INFORMATION SUPPLIED ▸
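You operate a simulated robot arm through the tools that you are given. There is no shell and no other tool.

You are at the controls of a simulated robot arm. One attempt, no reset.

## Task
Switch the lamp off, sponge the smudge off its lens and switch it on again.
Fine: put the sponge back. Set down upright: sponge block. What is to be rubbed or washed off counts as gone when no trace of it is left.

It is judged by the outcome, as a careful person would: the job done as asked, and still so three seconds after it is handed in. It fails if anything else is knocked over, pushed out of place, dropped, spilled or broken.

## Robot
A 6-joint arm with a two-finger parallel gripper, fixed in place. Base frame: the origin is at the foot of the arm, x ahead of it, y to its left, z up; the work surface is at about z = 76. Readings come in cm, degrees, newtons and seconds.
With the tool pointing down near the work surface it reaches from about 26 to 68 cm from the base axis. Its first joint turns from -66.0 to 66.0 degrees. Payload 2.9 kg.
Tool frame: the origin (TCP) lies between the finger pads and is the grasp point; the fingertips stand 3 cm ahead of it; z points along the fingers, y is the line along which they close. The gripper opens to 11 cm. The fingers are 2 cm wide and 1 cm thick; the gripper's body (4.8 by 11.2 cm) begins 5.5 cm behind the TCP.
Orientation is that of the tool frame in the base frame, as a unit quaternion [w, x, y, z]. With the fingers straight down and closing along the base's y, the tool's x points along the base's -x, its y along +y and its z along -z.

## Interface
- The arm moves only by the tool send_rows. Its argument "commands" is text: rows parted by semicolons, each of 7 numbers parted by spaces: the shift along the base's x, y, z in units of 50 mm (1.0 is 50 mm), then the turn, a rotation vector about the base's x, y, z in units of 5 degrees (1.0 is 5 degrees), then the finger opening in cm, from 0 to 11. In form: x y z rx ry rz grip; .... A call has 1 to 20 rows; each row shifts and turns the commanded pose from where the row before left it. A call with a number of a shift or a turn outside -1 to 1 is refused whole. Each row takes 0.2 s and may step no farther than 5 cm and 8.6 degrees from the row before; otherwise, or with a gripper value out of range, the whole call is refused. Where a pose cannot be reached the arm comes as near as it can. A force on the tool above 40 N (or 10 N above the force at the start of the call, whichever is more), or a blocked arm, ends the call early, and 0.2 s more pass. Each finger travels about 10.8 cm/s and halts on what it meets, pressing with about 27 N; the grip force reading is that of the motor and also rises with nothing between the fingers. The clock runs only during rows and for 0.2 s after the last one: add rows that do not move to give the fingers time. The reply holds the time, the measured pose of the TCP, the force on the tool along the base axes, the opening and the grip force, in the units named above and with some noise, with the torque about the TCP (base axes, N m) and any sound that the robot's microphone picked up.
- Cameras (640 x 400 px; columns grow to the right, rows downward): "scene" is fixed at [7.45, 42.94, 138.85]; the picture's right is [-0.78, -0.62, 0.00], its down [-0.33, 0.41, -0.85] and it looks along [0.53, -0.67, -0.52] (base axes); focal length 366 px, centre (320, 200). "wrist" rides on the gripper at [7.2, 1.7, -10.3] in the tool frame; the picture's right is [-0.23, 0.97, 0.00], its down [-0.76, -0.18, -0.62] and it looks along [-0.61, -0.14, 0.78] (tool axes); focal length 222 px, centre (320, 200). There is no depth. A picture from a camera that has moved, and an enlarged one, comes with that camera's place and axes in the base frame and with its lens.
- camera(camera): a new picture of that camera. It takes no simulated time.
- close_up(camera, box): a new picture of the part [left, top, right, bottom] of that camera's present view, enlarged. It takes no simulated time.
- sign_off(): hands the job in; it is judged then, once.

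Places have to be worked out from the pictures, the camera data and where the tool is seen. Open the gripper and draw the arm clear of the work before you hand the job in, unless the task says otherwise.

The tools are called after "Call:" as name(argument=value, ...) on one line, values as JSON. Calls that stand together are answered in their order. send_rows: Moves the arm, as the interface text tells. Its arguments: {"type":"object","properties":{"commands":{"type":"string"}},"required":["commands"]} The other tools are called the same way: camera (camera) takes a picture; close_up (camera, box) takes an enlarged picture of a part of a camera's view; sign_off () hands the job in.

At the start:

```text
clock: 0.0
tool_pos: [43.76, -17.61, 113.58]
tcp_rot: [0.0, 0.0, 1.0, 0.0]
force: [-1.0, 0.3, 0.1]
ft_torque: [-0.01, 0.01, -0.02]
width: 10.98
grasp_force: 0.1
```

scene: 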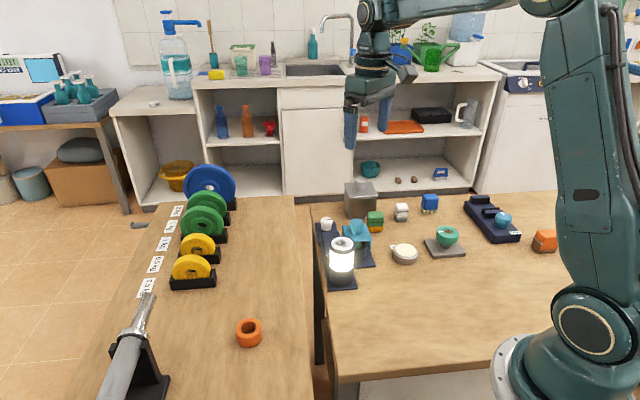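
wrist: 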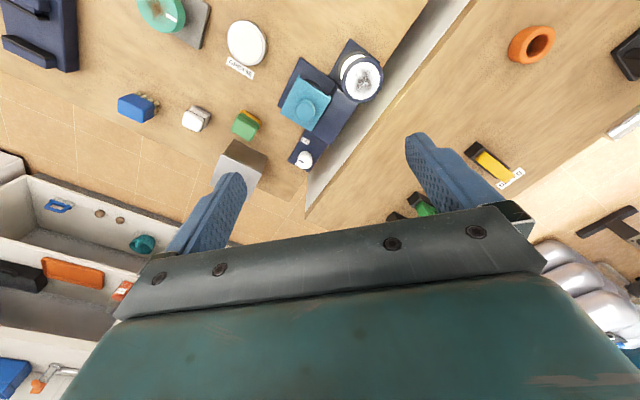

JOB ▸ Search the lines for the string "sponge" and copy every line that has it.

RESULT FOR THIS EXERCISE ▸
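Switch the lamp off, sponge the smudge off its lens and switch it on again.
Fine: put the sponge back. Set down upright: sponge block. What is to be rubbed or washed off counts as gone when no trace of it is left.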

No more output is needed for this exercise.